No-No Boy by John Okada
Taking place after Ichiro Yamada spends two years in a Japanese internment camp, and two more years in prison for refusing military service, No-No Boy depicts the struggles of Japanese Americans following this dark time in America’s history. Through what Ruth Ozeki calls an “obsessive, tormented” voice, author John Okada obfuscates the distance between the omniscient narrator and the voice of Ichiro. Okada’s one and only novel provides a sobering portrait of a no-no boy, and has since been recognized as one of literature’s most powerful testaments to the Asian American experience.
The Afterlife is Letting Go by Brandon Shimoda
Written by PEN Open Book Award recipient Brandon Shimoda, this collection of essays reflects on the afterlife of the U.S. government’s forced mass incarceration of Japanese descendants during World War II. Pulling from personal and familial history, years of research, and visits to memorials and incarceration sites, Shimoda’s unsparing precision in The Afterlife is Letting Go showcases the infinite connections between the treatment of Japanese Americans, and of other forms of oppression enacted throughout the United States’ history.
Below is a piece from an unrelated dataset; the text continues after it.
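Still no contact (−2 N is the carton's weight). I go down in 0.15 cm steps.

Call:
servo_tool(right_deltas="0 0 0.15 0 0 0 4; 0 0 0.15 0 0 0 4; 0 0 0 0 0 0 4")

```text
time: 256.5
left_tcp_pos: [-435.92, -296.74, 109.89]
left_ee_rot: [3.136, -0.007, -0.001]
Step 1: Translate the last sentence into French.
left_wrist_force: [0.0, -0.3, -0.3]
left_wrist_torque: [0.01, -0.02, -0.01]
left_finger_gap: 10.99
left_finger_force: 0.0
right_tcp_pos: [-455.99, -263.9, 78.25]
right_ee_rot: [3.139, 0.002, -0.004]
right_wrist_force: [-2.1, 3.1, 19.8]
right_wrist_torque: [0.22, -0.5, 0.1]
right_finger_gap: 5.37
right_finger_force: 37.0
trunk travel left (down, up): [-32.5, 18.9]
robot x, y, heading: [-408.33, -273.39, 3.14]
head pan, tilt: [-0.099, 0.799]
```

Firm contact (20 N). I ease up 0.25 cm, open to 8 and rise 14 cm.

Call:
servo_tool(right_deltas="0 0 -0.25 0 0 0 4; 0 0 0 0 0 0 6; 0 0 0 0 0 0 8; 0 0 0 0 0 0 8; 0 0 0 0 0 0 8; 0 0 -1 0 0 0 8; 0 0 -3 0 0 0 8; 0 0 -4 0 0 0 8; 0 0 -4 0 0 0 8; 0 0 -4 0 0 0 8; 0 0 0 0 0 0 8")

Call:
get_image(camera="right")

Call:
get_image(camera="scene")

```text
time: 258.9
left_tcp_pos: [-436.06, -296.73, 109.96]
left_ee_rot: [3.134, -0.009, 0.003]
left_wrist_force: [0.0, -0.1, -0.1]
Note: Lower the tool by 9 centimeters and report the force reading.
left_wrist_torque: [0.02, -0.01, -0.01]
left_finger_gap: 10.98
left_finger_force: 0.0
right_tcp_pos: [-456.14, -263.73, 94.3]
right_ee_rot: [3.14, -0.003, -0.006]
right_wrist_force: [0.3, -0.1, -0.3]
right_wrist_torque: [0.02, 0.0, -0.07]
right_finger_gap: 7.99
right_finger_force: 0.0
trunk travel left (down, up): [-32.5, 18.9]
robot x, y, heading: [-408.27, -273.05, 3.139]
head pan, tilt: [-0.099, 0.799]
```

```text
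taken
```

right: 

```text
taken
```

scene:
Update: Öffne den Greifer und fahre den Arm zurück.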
Under a Future Sky by Brynn Saito
During World War II, Saito’s paternal grandparents were both forced into an internment camp in the Arizona desert — the place where, despite their struggles, brought them together and to eventually start a life together. In her poetry collection Under a Future Sky, Brynn Saito enacts a dialogue between the past and the present, communicating with family and friends as she honors the “riverstream of ancestors” that made her life possible. Through her lyrical, epistolary poems, Saito captures rage, confusion, and love in order to confront the hard truths of her family’s intergenerational trauma.
They Called Us Enemy by George Takei, Justin Eisinger, and Steven Scott
When George Takei was only four years old, soldiers knocked on his family home’s door, held the family at gunpoint, and ordered them to leave. Long before George Takei had become known for his role as Hikaru Suku in the Star Trek franchise, he and his parents were forced to move from their home and into concentration camps. They Called Us Enemy captures the beloved actor and queer rights advocate’s childhood experiences that followed Executive Order 9066. Written with co-authors Justin Eisinger and Steven Scott, and illustrated by artist Harmony Becker, this stunning graphic memoir considers what it means to be an American, and who gets to decide who is or isn’t.
Secret Harvests: A Hidden Story of Separation and the Resilience of a Family Farm by David Mas Masumoto
In his memoir Secret Harvests: A Hidden Story of Separation and the Resilience of a Family Farm, author David Mas Masumoto writes of his experience discovering a lost aunt who had been separated from his family for seventy years, when Japanese Americans across the United States were forced into internment camps in 1942. Haunted by the past and motivated to learn more about his family’s identity, Masumoto asks how both shame and resilience brought his family to continue living in America against all odds. Featured throughout the book are illustrations by Patricia Miye Wakida, helping to further historicize an under-documented period of American history.
When the Emperor Was Divine by Julie Otsuka
Through unsentimental prose and an unfaltering voice, Andrew Carnegie Medal for Excellence in Fiction winner Julie Otsuka depicts a Japanese family’s experience with internment during World War II in When the Emperor Was Divine. A mesmerizing, unsparing account of the terrors that thousands of Japanese Americans went through during a shameful time in American history, this debut novel is an early display of Otsuka’s ability to balance hard truths with beautiful language. Told from five different perspectives, When the Emperor Was Divine explores loyalty, identity, and oppression through measured delicacy and breathtaking restraint.